WRITTEN INSTRUCTION 1: Pull out the sentences of the document passage that run from "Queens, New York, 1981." through "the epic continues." and give them unchanged.
WRITTEN INSTRUCTION 2: Keep the document passage going from its last sentence.

DATA BLOCK:

-- begin --

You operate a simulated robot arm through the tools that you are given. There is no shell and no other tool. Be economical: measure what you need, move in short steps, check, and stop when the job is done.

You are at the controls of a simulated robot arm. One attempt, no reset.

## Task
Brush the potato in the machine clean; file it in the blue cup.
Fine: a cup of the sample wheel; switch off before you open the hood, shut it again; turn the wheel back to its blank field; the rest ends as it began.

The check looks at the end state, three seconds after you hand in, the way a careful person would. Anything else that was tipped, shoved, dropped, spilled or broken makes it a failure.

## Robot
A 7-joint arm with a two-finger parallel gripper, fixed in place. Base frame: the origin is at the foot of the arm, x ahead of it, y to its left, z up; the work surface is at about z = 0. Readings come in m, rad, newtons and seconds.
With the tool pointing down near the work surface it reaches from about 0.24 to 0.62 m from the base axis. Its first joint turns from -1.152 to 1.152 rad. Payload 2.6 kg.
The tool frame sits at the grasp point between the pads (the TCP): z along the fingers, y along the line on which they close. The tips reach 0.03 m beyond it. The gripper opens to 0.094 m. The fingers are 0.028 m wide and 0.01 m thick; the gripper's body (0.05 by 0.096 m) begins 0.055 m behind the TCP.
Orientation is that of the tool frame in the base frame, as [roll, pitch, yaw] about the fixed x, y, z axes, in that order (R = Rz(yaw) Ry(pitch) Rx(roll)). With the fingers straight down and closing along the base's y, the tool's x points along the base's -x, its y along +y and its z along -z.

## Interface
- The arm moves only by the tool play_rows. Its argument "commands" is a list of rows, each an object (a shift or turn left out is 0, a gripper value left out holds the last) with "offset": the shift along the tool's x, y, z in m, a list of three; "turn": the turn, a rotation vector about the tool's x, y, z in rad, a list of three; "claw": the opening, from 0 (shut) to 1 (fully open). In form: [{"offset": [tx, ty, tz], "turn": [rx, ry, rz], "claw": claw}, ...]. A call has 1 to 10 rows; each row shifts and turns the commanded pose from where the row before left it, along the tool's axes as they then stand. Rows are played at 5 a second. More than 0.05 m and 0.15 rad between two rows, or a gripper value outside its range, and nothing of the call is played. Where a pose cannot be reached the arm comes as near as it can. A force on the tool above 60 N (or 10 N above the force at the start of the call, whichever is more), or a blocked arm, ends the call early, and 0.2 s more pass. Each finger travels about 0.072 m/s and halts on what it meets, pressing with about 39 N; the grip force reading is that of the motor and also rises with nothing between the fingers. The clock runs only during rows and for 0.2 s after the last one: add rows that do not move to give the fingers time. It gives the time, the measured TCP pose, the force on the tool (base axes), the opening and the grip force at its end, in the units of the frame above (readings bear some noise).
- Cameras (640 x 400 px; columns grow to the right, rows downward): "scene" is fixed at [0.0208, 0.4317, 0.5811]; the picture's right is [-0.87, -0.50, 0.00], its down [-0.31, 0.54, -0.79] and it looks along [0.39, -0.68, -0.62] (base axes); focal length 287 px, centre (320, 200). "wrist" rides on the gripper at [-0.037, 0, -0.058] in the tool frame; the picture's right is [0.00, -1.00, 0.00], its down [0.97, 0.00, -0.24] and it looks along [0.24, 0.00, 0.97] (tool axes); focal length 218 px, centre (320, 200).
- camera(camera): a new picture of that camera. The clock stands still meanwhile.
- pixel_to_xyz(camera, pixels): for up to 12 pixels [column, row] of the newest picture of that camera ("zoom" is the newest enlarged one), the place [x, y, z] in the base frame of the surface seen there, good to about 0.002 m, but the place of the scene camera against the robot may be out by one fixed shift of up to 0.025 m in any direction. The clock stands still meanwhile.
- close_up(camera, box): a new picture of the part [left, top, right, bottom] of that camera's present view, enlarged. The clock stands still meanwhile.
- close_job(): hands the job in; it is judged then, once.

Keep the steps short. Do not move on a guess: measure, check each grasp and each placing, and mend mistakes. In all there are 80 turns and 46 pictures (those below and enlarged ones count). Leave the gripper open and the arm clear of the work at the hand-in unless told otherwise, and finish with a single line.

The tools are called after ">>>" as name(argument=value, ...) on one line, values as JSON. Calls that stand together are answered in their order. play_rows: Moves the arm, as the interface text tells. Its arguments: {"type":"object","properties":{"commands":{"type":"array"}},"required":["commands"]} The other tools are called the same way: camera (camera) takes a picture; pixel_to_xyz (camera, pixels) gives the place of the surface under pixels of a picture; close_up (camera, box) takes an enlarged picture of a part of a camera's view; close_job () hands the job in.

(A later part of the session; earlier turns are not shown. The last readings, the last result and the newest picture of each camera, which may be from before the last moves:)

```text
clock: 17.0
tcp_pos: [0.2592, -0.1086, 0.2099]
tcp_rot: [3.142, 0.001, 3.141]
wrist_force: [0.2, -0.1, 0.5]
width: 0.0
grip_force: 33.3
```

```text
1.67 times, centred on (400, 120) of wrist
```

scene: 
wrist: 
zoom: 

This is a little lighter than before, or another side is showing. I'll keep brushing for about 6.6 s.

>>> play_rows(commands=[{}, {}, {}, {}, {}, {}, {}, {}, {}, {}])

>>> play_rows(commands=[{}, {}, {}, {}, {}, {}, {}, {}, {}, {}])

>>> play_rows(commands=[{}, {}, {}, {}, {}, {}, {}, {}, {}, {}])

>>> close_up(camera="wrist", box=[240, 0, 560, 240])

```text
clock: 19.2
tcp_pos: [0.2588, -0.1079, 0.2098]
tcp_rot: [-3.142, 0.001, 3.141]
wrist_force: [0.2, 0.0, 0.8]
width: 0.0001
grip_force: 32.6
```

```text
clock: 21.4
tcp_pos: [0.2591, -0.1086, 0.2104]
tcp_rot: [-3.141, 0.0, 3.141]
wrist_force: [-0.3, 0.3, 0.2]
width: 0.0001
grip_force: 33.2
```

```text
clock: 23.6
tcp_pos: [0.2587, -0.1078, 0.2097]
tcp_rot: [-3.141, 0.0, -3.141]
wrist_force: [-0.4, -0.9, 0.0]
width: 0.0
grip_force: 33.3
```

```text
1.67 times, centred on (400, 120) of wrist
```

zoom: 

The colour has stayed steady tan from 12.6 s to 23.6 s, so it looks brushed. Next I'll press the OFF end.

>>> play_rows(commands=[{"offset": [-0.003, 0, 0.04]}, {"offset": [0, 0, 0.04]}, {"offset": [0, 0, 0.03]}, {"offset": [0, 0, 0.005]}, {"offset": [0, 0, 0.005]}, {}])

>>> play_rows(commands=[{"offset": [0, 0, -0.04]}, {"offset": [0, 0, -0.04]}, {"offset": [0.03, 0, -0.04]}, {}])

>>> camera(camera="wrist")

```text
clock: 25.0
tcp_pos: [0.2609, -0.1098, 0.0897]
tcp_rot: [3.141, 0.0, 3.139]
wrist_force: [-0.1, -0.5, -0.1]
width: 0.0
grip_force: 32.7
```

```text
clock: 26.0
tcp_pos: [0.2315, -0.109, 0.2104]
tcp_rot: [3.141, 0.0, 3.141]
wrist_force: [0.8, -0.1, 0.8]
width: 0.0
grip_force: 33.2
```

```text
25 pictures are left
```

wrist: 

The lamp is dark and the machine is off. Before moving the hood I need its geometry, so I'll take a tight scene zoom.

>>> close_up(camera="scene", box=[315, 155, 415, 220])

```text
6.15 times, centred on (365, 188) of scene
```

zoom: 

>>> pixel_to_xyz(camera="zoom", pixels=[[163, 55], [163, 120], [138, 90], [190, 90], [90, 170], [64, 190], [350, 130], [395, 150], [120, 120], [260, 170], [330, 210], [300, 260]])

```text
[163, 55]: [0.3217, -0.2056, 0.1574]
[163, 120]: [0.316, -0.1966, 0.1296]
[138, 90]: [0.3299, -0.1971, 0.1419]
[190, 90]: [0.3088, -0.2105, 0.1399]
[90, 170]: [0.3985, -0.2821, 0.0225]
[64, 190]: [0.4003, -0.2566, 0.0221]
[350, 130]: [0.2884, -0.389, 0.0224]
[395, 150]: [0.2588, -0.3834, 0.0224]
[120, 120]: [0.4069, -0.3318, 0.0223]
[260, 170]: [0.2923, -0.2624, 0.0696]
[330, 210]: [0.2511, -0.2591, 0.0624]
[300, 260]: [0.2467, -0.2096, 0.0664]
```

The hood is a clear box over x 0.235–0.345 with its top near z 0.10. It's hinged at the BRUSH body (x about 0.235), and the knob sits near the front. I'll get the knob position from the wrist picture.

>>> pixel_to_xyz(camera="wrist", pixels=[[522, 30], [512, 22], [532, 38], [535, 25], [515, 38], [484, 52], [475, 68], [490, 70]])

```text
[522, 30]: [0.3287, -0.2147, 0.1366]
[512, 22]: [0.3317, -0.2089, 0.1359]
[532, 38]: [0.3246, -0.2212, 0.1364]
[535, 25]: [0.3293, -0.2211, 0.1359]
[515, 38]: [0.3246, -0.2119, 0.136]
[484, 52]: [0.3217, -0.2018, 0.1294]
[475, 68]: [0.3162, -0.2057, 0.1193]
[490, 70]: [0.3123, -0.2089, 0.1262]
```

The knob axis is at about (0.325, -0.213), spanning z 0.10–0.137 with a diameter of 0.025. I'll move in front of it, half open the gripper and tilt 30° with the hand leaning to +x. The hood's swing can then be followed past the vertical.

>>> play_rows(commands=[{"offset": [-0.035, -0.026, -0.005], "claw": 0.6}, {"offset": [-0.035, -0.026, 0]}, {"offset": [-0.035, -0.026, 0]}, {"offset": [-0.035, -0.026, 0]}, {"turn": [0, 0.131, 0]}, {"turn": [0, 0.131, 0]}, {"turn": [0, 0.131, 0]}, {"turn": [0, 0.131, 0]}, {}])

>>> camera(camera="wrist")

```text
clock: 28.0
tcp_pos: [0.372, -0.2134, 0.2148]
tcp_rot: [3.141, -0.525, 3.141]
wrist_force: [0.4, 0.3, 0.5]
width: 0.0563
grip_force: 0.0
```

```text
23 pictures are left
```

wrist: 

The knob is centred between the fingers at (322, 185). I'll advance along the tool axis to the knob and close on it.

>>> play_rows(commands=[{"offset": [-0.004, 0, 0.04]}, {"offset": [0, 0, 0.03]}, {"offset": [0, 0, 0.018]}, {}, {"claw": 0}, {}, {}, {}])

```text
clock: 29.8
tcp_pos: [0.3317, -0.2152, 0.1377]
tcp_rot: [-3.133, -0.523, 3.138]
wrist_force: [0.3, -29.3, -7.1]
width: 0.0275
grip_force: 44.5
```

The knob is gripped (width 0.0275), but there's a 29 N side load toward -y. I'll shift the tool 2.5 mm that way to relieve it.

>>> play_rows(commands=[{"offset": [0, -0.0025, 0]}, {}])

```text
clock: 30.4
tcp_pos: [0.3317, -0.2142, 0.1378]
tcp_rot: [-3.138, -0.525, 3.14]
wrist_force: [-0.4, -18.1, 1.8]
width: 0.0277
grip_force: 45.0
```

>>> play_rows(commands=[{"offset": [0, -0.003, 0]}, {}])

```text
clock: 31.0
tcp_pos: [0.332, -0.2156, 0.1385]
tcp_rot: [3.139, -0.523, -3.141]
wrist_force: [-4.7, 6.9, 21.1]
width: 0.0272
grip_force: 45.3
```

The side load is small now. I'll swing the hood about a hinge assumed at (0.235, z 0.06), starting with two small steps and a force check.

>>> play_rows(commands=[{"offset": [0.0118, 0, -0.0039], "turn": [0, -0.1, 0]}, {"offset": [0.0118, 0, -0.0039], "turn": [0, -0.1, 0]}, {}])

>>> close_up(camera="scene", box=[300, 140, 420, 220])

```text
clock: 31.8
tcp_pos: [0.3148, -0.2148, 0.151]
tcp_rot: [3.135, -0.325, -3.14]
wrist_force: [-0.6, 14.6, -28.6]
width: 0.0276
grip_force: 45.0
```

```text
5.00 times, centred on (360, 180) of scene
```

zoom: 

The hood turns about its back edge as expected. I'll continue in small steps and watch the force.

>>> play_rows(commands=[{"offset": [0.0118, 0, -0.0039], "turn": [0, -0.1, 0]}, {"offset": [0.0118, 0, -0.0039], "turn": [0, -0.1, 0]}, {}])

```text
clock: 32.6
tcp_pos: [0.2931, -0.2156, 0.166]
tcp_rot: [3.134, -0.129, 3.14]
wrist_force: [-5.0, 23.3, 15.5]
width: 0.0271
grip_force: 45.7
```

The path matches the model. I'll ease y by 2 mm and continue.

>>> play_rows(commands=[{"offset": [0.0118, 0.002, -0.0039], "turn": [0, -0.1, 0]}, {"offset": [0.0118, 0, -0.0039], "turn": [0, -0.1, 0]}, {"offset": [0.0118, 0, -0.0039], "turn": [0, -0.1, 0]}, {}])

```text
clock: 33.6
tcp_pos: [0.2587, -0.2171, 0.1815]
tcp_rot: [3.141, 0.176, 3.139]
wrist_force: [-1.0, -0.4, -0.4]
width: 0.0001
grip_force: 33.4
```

-- end --

DOCUMENT PASSAGE:

-- begin --

The runaway bestselling exposé about Canada's most infamous mafia family is finally available in English, updated to include shocking events and revelations that followed its newsmaking publication in Québec.

Queens, New York, 1981. When Alphonse "Sonny Red" Indelicato and two others are found dead in a vacant lot, police fail to solve their murders. For their killer and his Montréal family, their deaths mark the beginning of an epic rise to criminal power that will last over thirty years. But in the mid-2000s, having escaped justice for decades, father and son Nicolo and Vito Rizzuto are finally arrested and convicted, one in Montréal and one in the United States. Meanwhile, deep inside the heart of their family, struck hard by a series of carefully plotted executions, the epic continues.

-- end --

RESPONSE 1:
Queens, New York, 1981. When Alphonse "Sonny Red" Indelicato and two others are found dead in a vacant lot, police fail to solve their murders. For their killer and his Montréal family, their deaths mark the beginning of an epic rise to criminal power that will last over thirty years. But in the mid-2000s, having escaped justice for decades, father and son Nicolo and Vito Rizzuto are finally arrested and convicted, one in Montréal and one in the United States. Meanwhile, deep inside the heart of their family, struck hard by a series of carefully plotted executions, the epic continues.

RESPONSE 2:
Updated and available for the first time in English, Mafia Inc.--a major bestseller even before the 2010 assassination of Nicolo Rizzuto--reveals how the Rizzuto clan built their Canadian empire through force and corruption, alliances and compromises, and turned it into one of the most powerful criminal organizations in North America. Relying on extensive court documents, police sources and sources in the family's home village in Sicily, Montréal journalists André Cédilot and André Noël reconstruct the history of the Rizzuto clan, and expose how its business extends throughout Canada and the world, shaping the criminal underworld, influencing politicians and bending the will of business leaders to their own self-satisfying ends.

Excerpt

Vacant lots have always attracted kids and always will. Those of Ozone Park are no exception. The children of this neighbourhood in Queens, one of New York’s five storied boroughs, are no different from those anywhere else in the world: they love to explore these plots of land abandoned by grown-ups, where wild grasses grow freely in disorderly thatches that stir the imagination. Where heaps of rubble may hide treasures. Or dead bodies.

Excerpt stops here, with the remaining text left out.